SOURCE PASSAGE:
——————————
Subject: [OM] Re: [Digital] What I've been missing...
From: AG Schnozz <agschnozz@xxxxxxxxx>
Date: Fri, 3 Mar 2006 12:10:18 -0800 (PST)
> It really is unfair to compare today's digital to film that
> has over a century to be honed and refined. I certainly
> believe that the day will come when there is no difference.
> I don't think that day is today.

Hanging on the walls of my cube are eight photographs.  Four of
which are film shots.  Without exception you can identify the
film shot based on "look".  Even the ones scanned and digitaly
printed!

By themselves, the digital camera shots are dramatic and just
fine.  Georgous even.  But compared to the film shots there is
just something missing.  This goes beyond specifications.
There's something else in play that we haven't quite discovered
yet.  No amount of photoshop work seems to help.  We can jump
through hoops like LCE (Local Contrast Enhancement) which really
helps, but is still not quite there.  LCE mimicks a lot of the
silver migration characteristics of film, but is a broad stroke
applied equally across the entire image instead of the dynamic,
adaptive characteristics of silver migration and uneven
development.
——————————
REQUIRED TASK:
Supply the part of the source passage that comes after its last sentence.

(Dataset items)
——————————
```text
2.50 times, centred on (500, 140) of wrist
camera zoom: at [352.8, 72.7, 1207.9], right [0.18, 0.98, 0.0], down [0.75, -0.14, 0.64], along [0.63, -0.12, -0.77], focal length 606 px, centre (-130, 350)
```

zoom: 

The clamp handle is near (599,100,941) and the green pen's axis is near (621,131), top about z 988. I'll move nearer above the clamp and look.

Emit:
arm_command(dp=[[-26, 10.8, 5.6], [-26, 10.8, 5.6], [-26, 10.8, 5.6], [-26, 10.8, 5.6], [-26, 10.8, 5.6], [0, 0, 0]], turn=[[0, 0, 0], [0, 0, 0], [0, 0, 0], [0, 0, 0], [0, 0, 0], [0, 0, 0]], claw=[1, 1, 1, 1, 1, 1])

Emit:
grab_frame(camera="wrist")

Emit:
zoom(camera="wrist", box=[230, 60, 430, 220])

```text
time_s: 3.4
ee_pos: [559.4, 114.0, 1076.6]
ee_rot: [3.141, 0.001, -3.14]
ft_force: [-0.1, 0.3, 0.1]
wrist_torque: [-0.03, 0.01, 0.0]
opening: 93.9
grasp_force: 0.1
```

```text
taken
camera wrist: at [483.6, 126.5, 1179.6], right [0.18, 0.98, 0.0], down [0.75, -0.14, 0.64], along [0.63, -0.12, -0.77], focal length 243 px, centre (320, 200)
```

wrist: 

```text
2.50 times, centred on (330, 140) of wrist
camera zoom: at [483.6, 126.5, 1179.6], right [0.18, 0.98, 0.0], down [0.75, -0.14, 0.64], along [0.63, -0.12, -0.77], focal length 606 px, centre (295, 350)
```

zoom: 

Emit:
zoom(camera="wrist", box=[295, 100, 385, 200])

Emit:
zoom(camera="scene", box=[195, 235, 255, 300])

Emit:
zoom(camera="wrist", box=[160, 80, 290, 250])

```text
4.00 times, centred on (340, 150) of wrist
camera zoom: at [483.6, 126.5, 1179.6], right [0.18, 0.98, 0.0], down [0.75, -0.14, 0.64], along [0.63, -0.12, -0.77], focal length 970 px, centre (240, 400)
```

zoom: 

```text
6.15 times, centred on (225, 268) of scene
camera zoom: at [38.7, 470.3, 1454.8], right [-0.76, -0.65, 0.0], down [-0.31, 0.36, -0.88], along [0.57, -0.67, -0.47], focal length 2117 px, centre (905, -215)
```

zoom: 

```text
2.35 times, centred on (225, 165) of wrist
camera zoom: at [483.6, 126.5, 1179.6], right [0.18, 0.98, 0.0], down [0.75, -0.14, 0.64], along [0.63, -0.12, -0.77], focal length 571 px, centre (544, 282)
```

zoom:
——————————
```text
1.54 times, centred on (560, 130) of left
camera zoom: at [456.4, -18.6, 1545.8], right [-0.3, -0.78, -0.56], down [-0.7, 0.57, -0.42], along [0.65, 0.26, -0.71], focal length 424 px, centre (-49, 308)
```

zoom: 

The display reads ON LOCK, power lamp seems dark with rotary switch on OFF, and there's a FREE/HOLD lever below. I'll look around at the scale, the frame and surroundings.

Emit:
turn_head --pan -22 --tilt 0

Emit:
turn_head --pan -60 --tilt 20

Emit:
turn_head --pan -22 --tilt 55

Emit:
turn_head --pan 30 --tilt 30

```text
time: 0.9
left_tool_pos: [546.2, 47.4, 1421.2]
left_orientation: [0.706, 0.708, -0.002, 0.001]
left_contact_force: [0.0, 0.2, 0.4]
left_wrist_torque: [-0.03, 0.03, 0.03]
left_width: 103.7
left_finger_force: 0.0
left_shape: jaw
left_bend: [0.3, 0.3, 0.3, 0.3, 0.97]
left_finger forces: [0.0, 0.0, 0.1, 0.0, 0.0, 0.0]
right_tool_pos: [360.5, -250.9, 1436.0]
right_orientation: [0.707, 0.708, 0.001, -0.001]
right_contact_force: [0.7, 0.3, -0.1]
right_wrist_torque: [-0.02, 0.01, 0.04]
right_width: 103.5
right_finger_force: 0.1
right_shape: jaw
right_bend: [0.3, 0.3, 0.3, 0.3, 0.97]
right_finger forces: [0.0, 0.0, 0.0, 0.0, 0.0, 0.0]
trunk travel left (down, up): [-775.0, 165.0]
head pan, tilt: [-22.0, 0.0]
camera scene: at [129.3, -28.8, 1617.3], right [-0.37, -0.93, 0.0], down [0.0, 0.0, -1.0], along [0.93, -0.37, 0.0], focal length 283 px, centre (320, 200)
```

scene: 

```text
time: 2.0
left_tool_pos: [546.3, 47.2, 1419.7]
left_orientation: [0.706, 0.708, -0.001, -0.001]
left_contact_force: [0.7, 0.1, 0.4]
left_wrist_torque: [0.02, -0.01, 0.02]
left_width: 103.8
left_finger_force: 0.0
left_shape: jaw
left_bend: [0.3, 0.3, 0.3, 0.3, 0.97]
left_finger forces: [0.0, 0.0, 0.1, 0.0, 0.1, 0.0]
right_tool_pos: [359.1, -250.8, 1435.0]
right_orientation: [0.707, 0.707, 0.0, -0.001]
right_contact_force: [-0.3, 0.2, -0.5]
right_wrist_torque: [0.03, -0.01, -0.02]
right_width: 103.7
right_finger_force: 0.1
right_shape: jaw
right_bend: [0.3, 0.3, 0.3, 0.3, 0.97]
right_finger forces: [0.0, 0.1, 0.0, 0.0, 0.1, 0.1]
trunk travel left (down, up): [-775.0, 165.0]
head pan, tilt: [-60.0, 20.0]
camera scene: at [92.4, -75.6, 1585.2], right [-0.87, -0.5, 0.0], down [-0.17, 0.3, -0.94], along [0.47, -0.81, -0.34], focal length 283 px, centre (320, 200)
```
——————————
RESPONSE TO THIS TASK:
The point is, digital sensor technology is too "perfect" in this
imperfect world.  The human eye is not a linear capture device
and we actually see the world closer to the way film sees the
world.  Digital, being "better" is not "natural".

This reminds me of the early '90s when I was in the midst of the
digital audio revolution in the broadcast and recording
industries.  We were able to create DA and AD converters which
were very clean and transparant.  The editing and manipulation
were equally clean and transparant.  You know what happened? 
The sounds lost life.  It wasn't until we added some grunge back
into the sound profile that things started sounding better. We'd
do this through multiple means, but until you did so, the sound
was thin.  The algorithms were altered to fatten the sound up
and that pleased everybody but the garage-studio spec readers. 
It seemed that the wannabees were more interested in "ultra
clean" than "what sounded right and sold".

Sound familiar?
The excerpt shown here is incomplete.